===== SOURCE DATA

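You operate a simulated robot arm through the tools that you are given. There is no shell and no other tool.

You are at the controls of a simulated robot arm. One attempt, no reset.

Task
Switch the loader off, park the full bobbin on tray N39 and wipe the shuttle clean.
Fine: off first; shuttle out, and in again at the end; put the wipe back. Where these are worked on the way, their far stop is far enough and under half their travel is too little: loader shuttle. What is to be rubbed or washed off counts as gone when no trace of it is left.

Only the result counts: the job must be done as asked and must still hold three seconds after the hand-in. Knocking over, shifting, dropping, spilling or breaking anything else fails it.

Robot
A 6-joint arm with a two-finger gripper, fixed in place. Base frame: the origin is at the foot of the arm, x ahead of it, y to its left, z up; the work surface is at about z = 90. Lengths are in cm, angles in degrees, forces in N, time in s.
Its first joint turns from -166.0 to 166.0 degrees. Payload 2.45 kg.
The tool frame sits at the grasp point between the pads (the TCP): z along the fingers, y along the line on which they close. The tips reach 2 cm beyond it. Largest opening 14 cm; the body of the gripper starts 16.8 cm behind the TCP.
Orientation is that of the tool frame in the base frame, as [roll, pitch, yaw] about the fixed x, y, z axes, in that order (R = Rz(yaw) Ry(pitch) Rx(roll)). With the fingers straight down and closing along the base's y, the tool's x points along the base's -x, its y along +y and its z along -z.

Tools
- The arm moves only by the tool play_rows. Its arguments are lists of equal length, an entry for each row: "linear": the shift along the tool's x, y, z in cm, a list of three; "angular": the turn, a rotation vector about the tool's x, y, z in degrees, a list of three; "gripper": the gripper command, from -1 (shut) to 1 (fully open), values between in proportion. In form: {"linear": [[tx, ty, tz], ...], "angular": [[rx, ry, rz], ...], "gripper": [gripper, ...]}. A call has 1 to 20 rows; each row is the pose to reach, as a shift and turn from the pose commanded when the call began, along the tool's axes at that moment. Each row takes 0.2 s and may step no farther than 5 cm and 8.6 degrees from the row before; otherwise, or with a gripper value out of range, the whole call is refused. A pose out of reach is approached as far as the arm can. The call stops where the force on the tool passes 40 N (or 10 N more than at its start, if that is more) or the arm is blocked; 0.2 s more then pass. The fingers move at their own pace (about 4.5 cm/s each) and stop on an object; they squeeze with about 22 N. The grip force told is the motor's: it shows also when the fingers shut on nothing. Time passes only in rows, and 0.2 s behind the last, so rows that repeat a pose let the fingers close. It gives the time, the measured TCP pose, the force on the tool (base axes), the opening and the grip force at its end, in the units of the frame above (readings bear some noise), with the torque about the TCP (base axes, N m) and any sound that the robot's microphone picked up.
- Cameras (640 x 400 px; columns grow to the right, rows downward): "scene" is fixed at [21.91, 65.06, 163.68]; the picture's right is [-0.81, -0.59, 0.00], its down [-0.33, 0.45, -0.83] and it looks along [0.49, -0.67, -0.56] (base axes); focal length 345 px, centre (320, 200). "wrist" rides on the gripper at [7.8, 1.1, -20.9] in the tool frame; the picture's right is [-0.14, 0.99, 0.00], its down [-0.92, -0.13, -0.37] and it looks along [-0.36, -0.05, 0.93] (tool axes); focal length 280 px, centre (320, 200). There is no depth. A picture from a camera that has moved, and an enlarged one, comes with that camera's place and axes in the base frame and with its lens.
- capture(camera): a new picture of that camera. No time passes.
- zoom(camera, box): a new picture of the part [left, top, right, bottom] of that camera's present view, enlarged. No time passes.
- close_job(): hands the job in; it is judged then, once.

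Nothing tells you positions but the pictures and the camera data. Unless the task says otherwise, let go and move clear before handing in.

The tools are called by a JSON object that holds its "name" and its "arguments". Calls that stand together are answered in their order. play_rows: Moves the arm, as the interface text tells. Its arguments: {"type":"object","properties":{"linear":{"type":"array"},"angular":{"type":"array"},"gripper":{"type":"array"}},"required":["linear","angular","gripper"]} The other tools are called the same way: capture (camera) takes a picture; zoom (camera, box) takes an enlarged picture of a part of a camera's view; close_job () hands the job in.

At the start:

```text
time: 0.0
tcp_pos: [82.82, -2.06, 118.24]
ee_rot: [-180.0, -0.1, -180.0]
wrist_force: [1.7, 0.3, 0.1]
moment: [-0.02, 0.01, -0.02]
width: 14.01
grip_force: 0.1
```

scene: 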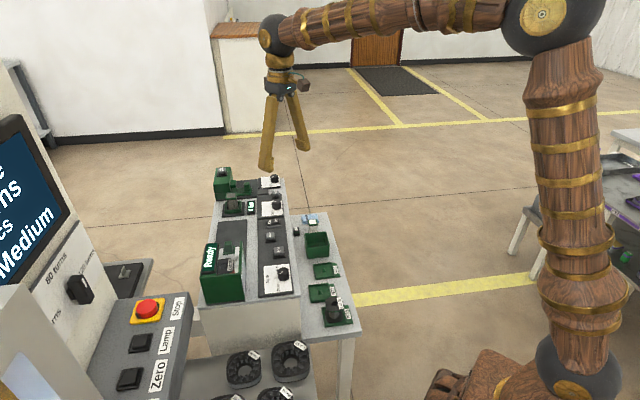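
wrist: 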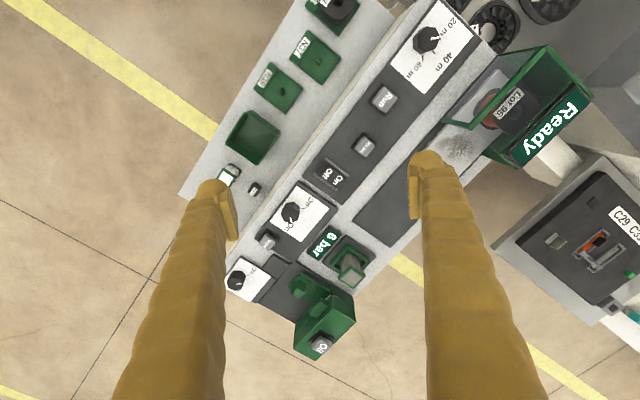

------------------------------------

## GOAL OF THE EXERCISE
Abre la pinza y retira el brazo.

==========

Note every line above where the string "wipe" shows up, and copy those lines.

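Switch the loader off, park the full bobbin on tray N39 and wipe the shuttle clean.
Fine: off first; shuttle out, and in again at the end; put the wipe back. Where these are worked on the way, their far stop is far enough and under half their travel is too little: loader shuttle. What is to be rubbed or washed off counts as gone when no trace of it is left.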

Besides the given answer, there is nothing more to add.